The FBI spent years gathering evidence on Conti and tracking its members’ movements (one alleged member pleaded guilty in US court this month). The Ukrainian man told CNN that the FBI asked him to stop leaking the Conti files, apparently because it might interfere with the bureau’s investigation. Now, the FBI is building a case against the Silent Ransom Group by tracking law firms’ payments on the blockchain, multiple sources familiar with the investigation told CNN.

The investigation isn’t completely digital.

Over the last year, at least two US law firms have received extortion letters in the mail demanding payment in cryptocurrency or cash not to leak data allegedly stolen from the firms, according to Nicolo, the executive with cyber insurance firm Coalition. The return addresses on the envelopes were empty offices in Washington, DC, and Boston, she said, calling it “eerie.”
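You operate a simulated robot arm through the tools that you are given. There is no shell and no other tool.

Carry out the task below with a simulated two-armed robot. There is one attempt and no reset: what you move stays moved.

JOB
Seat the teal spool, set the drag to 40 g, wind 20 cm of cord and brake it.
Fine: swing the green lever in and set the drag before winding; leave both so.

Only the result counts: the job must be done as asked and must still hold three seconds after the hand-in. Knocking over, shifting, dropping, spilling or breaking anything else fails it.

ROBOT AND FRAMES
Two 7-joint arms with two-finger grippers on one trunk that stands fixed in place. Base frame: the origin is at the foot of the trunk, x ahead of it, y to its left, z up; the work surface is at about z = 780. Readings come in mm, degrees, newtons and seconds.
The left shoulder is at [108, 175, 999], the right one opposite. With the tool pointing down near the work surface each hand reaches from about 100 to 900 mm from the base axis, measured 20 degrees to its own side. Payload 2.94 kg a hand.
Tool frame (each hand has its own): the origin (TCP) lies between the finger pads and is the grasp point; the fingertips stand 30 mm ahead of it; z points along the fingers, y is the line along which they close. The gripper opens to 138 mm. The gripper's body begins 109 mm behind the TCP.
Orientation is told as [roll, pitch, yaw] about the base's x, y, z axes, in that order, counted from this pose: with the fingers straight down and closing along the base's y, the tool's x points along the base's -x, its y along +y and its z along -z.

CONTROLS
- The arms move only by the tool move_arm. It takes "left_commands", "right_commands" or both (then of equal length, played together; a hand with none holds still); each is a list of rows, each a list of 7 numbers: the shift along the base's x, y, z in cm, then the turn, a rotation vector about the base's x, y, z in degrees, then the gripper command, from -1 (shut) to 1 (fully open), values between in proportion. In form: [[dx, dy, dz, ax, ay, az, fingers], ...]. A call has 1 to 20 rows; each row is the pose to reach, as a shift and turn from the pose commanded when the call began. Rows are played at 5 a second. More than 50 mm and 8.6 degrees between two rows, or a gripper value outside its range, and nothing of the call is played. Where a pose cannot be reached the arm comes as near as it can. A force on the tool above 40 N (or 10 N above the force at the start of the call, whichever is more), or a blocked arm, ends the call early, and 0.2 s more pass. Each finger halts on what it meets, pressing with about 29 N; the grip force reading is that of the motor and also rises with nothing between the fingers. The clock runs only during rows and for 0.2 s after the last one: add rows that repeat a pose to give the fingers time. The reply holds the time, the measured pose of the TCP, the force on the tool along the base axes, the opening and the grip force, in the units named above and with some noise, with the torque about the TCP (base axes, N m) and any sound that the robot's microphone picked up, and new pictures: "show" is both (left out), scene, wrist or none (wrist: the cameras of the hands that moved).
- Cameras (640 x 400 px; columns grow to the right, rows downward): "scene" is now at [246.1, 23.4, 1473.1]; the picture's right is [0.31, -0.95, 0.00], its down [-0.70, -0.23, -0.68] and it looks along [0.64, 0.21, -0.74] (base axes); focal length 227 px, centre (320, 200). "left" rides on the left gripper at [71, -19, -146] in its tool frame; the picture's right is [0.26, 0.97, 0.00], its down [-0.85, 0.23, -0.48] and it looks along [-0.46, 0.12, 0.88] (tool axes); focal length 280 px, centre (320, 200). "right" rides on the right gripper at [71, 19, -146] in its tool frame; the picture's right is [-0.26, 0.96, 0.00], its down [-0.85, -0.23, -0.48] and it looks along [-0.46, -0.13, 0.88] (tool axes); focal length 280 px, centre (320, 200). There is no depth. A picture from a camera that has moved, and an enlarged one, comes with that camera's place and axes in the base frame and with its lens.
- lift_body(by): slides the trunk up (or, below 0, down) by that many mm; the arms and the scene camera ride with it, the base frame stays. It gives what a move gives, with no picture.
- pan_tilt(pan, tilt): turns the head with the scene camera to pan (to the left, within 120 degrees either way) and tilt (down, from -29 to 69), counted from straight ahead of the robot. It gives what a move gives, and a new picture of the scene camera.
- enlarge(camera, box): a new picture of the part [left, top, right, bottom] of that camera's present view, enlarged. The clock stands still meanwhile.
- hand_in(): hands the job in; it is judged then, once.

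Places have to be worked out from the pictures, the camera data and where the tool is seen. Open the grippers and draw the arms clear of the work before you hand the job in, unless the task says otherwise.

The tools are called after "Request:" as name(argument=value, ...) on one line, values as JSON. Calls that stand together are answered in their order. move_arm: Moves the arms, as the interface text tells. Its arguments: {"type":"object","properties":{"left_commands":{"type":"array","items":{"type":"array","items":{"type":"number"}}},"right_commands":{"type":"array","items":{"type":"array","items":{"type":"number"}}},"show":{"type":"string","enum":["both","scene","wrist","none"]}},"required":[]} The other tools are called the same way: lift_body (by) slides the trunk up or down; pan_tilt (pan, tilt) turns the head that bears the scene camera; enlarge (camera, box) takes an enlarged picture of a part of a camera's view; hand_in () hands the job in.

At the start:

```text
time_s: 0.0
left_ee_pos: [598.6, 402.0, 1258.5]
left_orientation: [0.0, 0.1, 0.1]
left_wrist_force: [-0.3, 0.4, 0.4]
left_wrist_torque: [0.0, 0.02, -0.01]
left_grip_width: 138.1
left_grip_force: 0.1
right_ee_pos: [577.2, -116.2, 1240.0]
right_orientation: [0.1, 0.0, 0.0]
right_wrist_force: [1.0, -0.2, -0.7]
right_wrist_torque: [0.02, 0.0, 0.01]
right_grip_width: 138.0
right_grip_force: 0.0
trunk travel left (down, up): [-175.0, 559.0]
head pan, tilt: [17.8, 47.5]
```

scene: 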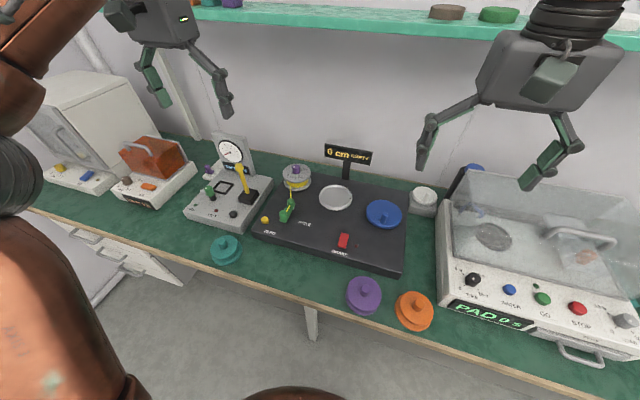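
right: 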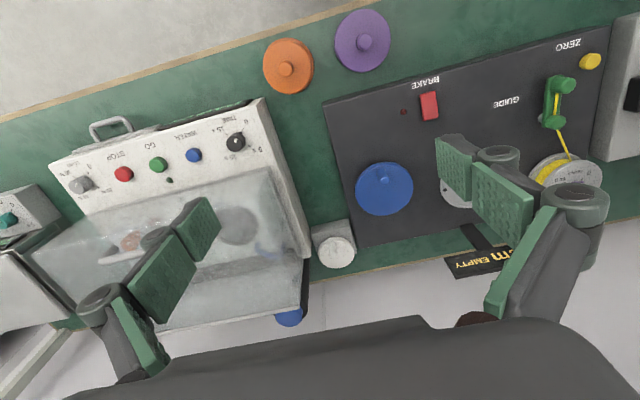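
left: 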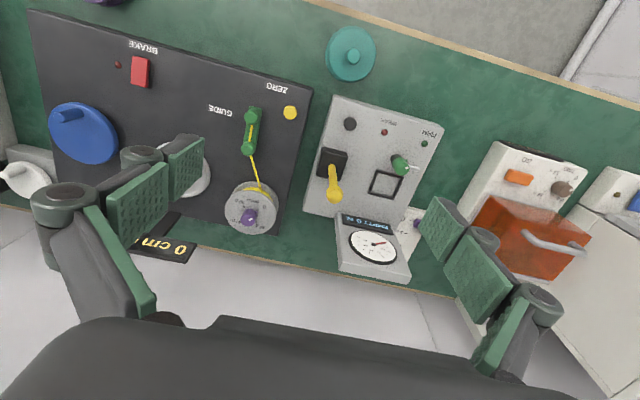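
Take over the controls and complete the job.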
The letters were signed by a different cybercrime group, but Nicolo thinks it’s a false flag. The forensics show that Silent Ransom Group hacked at least one of the firms, she said.

“I think we are going to see more and more of that,” Nicolo said, referring to break-in attempts and other physical threats to victim organizations.

“It’s a fine line between hoping you get paid and/or hacking enough victims that you’re making money somewhere, and having to apply that next level of pressure,” she said.